---------- Data provided
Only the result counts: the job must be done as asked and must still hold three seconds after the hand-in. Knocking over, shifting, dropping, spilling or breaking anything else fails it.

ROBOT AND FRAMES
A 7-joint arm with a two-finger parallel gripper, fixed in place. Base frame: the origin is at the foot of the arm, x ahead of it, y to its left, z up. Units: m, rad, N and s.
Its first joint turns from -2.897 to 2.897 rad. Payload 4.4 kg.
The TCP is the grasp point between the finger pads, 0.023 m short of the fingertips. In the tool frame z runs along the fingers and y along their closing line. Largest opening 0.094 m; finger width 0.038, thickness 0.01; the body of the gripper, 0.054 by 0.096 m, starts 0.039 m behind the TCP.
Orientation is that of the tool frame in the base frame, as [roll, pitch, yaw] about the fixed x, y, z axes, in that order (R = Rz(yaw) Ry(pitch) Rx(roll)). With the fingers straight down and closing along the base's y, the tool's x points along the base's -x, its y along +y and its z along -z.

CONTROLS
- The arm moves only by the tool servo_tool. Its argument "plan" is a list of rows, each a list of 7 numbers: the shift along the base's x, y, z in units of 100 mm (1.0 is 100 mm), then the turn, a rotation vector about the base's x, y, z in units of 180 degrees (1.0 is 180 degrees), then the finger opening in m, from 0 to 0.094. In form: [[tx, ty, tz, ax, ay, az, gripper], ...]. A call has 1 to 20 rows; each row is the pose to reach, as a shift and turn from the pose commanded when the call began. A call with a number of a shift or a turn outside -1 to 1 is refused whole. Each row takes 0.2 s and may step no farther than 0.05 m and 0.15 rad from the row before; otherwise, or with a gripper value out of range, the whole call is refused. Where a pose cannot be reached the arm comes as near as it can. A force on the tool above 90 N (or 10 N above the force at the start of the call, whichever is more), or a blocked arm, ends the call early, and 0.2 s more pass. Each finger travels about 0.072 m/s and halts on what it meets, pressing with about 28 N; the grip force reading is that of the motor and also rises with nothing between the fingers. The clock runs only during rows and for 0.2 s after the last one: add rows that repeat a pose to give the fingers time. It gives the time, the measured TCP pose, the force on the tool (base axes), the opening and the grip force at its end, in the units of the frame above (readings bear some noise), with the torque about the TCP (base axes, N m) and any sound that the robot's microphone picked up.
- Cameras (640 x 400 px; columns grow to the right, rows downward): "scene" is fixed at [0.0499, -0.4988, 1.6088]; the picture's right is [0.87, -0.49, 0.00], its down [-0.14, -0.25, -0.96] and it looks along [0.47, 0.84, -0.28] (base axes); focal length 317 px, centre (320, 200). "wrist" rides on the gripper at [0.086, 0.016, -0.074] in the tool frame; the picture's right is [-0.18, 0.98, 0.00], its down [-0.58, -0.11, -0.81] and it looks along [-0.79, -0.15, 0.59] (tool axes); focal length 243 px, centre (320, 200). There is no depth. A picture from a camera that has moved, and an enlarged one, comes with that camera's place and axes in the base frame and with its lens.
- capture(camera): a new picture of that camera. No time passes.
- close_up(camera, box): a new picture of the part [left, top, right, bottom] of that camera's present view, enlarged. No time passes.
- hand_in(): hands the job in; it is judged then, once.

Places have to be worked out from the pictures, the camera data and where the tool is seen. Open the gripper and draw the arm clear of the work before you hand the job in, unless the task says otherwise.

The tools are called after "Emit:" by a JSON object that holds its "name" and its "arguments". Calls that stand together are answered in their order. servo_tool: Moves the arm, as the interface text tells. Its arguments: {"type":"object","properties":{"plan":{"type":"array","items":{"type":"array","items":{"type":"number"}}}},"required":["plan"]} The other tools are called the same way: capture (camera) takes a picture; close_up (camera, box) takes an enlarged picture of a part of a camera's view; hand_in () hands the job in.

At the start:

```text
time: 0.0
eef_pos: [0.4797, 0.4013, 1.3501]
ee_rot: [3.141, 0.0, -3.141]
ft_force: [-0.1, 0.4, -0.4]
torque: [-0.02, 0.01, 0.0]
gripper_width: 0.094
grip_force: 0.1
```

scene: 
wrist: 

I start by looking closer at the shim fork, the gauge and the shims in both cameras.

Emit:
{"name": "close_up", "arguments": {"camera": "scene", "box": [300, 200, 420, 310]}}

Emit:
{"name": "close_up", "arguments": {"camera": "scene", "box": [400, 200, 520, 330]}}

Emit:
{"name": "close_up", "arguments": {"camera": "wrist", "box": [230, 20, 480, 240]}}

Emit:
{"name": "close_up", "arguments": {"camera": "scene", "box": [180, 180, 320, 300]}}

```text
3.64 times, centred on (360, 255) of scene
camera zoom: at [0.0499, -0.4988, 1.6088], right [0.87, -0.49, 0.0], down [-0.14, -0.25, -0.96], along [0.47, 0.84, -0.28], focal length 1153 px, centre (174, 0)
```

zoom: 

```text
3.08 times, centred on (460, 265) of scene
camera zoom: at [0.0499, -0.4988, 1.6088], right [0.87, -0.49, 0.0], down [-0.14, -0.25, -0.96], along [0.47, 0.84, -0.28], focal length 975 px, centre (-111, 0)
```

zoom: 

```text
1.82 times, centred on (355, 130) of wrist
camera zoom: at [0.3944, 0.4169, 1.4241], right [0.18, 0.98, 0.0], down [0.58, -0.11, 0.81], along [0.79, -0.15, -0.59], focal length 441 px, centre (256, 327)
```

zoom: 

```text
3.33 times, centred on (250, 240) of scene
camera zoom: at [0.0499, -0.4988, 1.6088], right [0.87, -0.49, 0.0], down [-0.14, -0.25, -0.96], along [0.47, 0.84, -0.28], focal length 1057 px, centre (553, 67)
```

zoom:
--------------------
Copy out the whole listing, exactly as written.

Answer to the exercise:
Only the result counts: the job must be done as asked and must still hold three seconds after the hand-in. Knocking over, shifting, dropping, spilling or breaking anything else fails it.

ROBOT AND FRAMES
A 7-joint arm with a two-finger parallel gripper, fixed in place. Base frame: the origin is at the foot of the arm, x ahead of it, y to its left, z up. Units: m, rad, N and s.
Its first joint turns from -2.897 to 2.897 rad. Payload 4.4 kg.
The TCP is the grasp point between the finger pads, 0.023 m short of the fingertips. In the tool frame z runs along the fingers and y along their closing line. Largest opening 0.094 m; finger width 0.038, thickness 0.01; the body of the gripper, 0.054 by 0.096 m, starts 0.039 m behind the TCP.
Orientation is that of the tool frame in the base frame, as [roll, pitch, yaw] about the fixed x, y, z axes, in that order (R = Rz(yaw) Ry(pitch) Rx(roll)). With the fingers straight down and closing along the base's y, the tool's x points along the base's -x, its y along +y and its z along -z.

CONTROLS
- The arm moves only by the tool servo_tool. Its argument "plan" is a list of rows, each a list of 7 numbers: the shift along the base's x, y, z in units of 100 mm (1.0 is 100 mm), then the turn, a rotation vector about the base's x, y, z in units of 180 degrees (1.0 is 180 degrees), then the finger opening in m, from 0 to 0.094. In form: [[tx, ty, tz, ax, ay, az, gripper], ...]. A call has 1 to 20 rows; each row is the pose to reach, as a shift and turn from the pose commanded when the call began. A call with a number of a shift or a turn outside -1 to 1 is refused whole. Each row takes 0.2 s and may step no farther than 0.05 m and 0.15 rad from the row before; otherwise, or with a gripper value out of range, the whole call is refused. Where a pose cannot be reached the arm comes as near as it can. A force on the tool above 90 N (or 10 N above the force at the start of the call, whichever is more), or a blocked arm, ends the call early, and 0.2 s more pass. Each finger travels about 0.072 m/s and halts on what it meets, pressing with about 28 N; the grip force reading is that of the motor and also rises with nothing between the fingers. The clock runs only during rows and for 0.2 s after the last one: add rows that repeat a pose to give the fingers time. It gives the time, the measured TCP pose, the force on the tool (base axes), the opening and the grip force at its end, in the units of the frame above (readings bear some noise), with the torque about the TCP (base axes, N m) and any sound that the robot's microphone picked up.
- Cameras (640 x 400 px; columns grow to the right, rows downward): "scene" is fixed at [0.0499, -0.4988, 1.6088]; the picture's right is [0.87, -0.49, 0.00], its down [-0.14, -0.25, -0.96] and it looks along [0.47, 0.84, -0.28] (base axes); focal length 317 px, centre (320, 200). "wrist" rides on the gripper at [0.086, 0.016, -0.074] in the tool frame; the picture's right is [-0.18, 0.98, 0.00], its down [-0.58, -0.11, -0.81] and it looks along [-0.79, -0.15, 0.59] (tool axes); focal length 243 px, centre (320, 200). There is no depth. A picture from a camera that has moved, and an enlarged one, comes with that camera's place and axes in the base frame and with its lens.
- capture(camera): a new picture of that camera. No time passes.
- close_up(camera, box): a new picture of the part [left, top, right, bottom] of that camera's present view, enlarged. No time passes.
- hand_in(): hands the job in; it is judged then, once.

Places have to be worked out from the pictures, the camera data and where the tool is seen. Open the gripper and draw the arm clear of the work before you hand the job in, unless the task says otherwise.

The tools are called after "Emit:" by a JSON object that holds its "name" and its "arguments". Calls that stand together are answered in their order. servo_tool: Moves the arm, as the interface text tells. Its arguments: {"type":"object","properties":{"plan":{"type":"array","items":{"type":"array","items":{"type":"number"}}}},"required":["plan"]} The other tools are called the same way: capture (camera) takes a picture; close_up (camera, box) takes an enlarged picture of a part of a camera's view; hand_in () hands the job in.

At the start:

```text
time: 0.0
eef_pos: [0.4797, 0.4013, 1.3501]
ee_rot: [3.141, 0.0, -3.141]
ft_force: [-0.1, 0.4, -0.4]
torque: [-0.02, 0.01, 0.0]
gripper_width: 0.094
grip_force: 0.1
```

scene: 
wrist: 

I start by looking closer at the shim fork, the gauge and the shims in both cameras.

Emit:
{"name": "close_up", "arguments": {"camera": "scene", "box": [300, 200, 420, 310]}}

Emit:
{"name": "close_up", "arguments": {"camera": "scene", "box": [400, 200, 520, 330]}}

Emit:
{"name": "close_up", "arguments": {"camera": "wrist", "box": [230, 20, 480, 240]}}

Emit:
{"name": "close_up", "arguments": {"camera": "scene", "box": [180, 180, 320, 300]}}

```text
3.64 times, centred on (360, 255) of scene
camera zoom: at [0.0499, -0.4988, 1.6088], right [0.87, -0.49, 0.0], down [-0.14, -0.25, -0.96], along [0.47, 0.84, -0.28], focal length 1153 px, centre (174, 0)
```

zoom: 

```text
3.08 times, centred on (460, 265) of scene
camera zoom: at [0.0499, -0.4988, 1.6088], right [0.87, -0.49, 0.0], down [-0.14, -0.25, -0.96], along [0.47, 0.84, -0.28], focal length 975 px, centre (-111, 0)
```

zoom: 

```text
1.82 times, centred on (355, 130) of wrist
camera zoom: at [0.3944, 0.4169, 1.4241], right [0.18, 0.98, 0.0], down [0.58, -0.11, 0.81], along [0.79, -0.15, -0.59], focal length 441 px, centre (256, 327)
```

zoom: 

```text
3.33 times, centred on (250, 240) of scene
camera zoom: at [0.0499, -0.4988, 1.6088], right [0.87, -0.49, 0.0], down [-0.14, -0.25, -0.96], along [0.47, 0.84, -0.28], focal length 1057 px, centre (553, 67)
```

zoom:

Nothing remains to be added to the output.